The information, described as a “short summary” of Mohamed’s treatment by the US, was supplied to the court on the condition that it not be released publicly. Yesterday’s ruling was the result of an appeal by the media against the documents being withheld.

While the same judges ruled the dossier provided by the US authorities should remain secret, they bitterly criticised the Americans over the way they had sought to prevent the information from being released, particularly as it was “relevant to allegations of torture and cruel, inhumane, or degrading treatment – politically embarrassing though it might be”.

In the end, they decided to suppress the material because David Miliband, the Foreign Secretary, played the national security card, telling them he believed there to be a “real risk” the potential loss of intelligence co-operation would seriously increase the threat from terror faced by the UK.

The Foreign Office backed up the line, saying: “Intelligence relationships, especially with the United States, are vital to Britain’s national security. They are based on an assumption of trust.”

This is not the first time America has sought to restrict a UK court’s access to information.

In 2007, the US military was criticised for failing to provide an inquest with evidence about the death of British soldier Matty Hull in a friendly fire incident involving American jets in Iraq.

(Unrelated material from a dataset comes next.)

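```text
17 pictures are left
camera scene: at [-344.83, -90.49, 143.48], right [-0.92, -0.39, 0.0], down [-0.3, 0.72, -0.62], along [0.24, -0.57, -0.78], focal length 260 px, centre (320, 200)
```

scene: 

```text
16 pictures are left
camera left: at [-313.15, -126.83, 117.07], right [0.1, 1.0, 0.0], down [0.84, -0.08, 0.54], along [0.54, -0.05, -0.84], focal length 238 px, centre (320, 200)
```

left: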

There have also been previous cases where the UK Government has cited national security in making major legal decisions.

In 2006, a long-running Serious Fraud Office investigation into a multi-billion pound BAE Systems arms deal with Saudi Arabia was controversially halted.

Having applauded Barack Obama for signing an order to close Guantanamo Bay, human rights campaigners and opposition MPs now fear that the heavy-handed non-disclosure policy that existed under the Bush administration is simply continuing blithely under its successor.

Pressure will undoubtedly grow today for Mr Miliband to answer MPs’ questions at the Commons despatch box; it will be interesting to see if he will comply.